For the official source on the exam and its Quant section, see the GMAC overview at mba.com/exams/gmat-exam and the Quantitative Reasoning prep page.
Preparing for the GMAT in New York? MBA House offers personalized GMAT Focus tutoring with proven score-improvement strategies and weekly live Quant practice.
GMAT probability overlap FAQs
What is the answer to the company profit probability question?
The least possible probability that both companies post a profit is 10%, and the greatest is 50%. With P(X) = 50% and P(Y) = 60%, the greatest overlap is min(50%, 60%) = 50% and the least overlap is max(0, 50% + 60% − 100%) = 10%.
Why is the greatest probability 50% and not 60%?
The overlap can never exceed the smaller of the two probabilities. Company X profits only 50% of the time, so even if every X-profit outcome also lands inside Company Y's 60%, the "both profit" probability cannot rise above 50%.
Why is the least probability 10% and not 0%?
The two probabilities add to 110%, more than a 100% sample space can hold without overlapping.

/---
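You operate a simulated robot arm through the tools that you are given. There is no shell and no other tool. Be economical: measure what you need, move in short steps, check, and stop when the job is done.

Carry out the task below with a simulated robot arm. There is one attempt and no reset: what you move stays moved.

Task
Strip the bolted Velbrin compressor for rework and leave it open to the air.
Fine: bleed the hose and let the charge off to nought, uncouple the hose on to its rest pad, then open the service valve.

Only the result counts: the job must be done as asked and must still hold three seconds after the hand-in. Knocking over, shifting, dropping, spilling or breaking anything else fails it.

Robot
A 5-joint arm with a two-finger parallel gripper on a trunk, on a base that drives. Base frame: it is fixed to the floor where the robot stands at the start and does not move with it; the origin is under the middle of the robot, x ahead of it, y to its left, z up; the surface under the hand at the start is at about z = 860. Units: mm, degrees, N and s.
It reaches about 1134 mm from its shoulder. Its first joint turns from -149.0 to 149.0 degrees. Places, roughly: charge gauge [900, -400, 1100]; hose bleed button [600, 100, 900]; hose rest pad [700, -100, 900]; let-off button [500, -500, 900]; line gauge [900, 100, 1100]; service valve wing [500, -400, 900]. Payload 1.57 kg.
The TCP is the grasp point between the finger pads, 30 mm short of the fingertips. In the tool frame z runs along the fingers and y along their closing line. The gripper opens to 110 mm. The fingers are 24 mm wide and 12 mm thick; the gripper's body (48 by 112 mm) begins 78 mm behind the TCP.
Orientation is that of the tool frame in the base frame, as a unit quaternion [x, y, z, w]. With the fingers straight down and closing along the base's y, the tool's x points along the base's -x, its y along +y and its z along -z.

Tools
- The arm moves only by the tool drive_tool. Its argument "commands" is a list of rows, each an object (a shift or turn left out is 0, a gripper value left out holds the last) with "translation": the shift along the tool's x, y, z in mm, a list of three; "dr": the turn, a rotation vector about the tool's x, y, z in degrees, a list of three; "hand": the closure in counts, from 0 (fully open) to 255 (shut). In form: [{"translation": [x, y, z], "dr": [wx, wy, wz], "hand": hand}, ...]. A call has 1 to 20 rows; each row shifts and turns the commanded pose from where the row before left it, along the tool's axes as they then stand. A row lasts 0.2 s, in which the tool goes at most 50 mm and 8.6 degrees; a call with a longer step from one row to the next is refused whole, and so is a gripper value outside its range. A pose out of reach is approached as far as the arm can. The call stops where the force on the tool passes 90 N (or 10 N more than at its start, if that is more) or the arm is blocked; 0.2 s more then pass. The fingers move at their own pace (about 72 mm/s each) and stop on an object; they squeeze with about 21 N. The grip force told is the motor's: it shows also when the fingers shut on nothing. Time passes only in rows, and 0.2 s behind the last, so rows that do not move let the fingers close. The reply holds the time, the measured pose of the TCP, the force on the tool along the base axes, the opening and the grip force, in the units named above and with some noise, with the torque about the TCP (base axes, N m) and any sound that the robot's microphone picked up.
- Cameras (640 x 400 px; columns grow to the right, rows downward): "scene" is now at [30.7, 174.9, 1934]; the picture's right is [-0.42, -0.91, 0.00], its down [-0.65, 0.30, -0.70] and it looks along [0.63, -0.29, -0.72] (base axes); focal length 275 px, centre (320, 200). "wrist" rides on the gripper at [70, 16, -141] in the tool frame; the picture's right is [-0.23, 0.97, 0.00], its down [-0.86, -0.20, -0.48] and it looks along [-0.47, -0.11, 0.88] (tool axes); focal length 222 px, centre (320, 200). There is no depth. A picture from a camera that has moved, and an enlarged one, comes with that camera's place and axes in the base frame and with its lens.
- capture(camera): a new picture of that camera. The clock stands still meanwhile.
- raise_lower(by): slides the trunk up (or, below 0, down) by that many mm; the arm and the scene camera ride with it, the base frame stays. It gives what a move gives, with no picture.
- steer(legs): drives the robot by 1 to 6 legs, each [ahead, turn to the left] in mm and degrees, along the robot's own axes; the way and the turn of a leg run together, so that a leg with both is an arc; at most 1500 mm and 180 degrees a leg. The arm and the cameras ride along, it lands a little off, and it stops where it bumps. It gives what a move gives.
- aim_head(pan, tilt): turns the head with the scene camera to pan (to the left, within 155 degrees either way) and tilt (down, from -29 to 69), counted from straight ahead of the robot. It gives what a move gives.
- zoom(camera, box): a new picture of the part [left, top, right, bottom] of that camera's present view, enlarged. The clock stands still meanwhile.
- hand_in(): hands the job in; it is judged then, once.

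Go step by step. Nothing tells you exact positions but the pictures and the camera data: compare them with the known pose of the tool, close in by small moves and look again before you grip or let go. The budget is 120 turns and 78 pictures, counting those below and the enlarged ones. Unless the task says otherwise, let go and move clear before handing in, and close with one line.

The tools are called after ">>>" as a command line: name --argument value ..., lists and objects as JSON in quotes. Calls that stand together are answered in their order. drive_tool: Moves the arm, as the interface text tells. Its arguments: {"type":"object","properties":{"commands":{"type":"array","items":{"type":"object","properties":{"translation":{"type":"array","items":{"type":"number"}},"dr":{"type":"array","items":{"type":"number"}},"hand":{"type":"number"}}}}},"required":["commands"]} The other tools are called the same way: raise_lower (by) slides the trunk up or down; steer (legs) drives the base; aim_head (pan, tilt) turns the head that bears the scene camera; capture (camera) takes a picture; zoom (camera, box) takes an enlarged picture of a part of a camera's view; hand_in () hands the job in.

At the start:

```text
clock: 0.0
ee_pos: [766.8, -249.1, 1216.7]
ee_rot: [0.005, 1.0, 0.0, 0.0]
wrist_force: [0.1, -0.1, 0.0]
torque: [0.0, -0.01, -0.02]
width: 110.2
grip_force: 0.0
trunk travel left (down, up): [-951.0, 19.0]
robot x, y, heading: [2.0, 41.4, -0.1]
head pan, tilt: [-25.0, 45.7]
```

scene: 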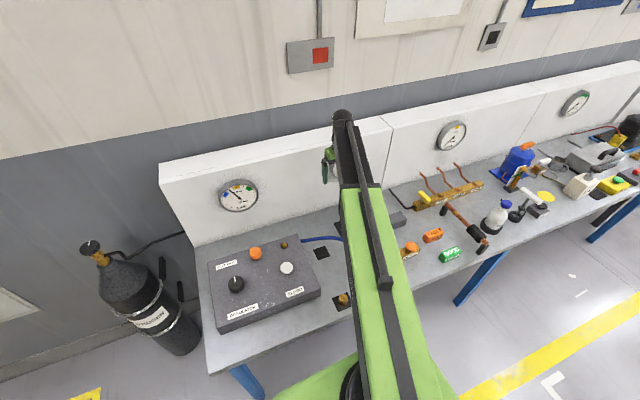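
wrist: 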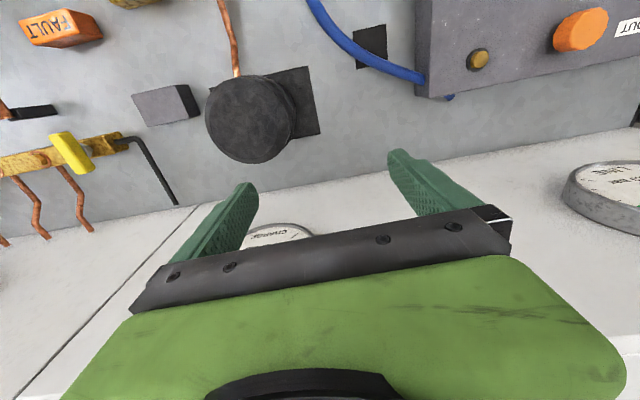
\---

The excess, 110% − 100% = 10%, is forced into the overlap, so the two events must share at least 10%.
What formula gives the minimum and maximum overlap?
For events A and B, the maximum joint probability is min(P(A), P(B)), and the minimum is max(0, P(A) + P(B) − 1). Both follow from inclusion–exclusion, P(A or B) = P(A) + P(B) − P(A and B), and the fact that no probability exceeds 1.
Is this a hard GMAT Focus probability question?
It is medium difficulty. The arithmetic is trivial, but it tests whether you know that without independence the joint probability is a range, and whether you can find that range's extremes with Venn diagram logic — exactly the reasoning GMAT Focus Quant rewards.